A lay bet is a bet against an outcome: you act as the bookmaker and accept someone else's bet. If the outcome does NOT happen, you win the amount of the other player's stake (minus commission). If it happens — you pay out the win, and your risk is called liability. It's calculated as the stake multiplied by the odds minus one: for example, accepting a $1,000 bet at odds of 3.0, you risk $2,000 to win about $1,000. A lay bet gives possibilities a bookmaker doesn't: insuring bets, locking in profit, and trading on odds fluctuations.
Because they're formed by the players themselves, not a bookmaker's analytics department. A bookmaker has a margin built into the odds — a guaranteed commission that lowers all the odds. On an exchange there's no such markup: the price comes from participants' supply and demand, and the platform earns only a commission on profit. As a result, the odds are closer to the fair probability, and over the distance paying a commission on winnings is usually cheaper than a margin on every bet. This is especially noticeable on liquid top events with many participants.

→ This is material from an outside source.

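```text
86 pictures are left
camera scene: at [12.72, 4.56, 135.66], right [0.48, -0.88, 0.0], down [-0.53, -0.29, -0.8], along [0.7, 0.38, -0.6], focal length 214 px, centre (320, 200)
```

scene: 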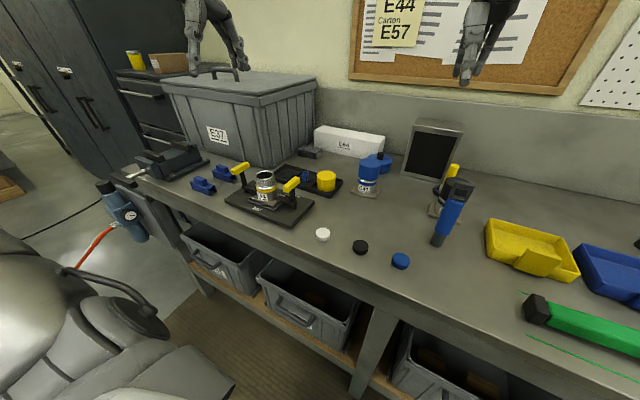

Not in every market. The exchange model isn't licensed everywhere, and in some jurisdictions classic international exchanges like Betfair aren't legally available to residents at all. Accessing them through workarounds means using a service that's unlicensed in your market, with all the risks: no legal protection and no guaranteed payout, which we wrote about in the article on choosing a bookmaker. So on our site exchanges are first and foremost a reference point for understanding how betting works without a margin, not a ready-to-use tool. Knowing the model is useful; treating it as an available alternative where it isn't licensed is premature.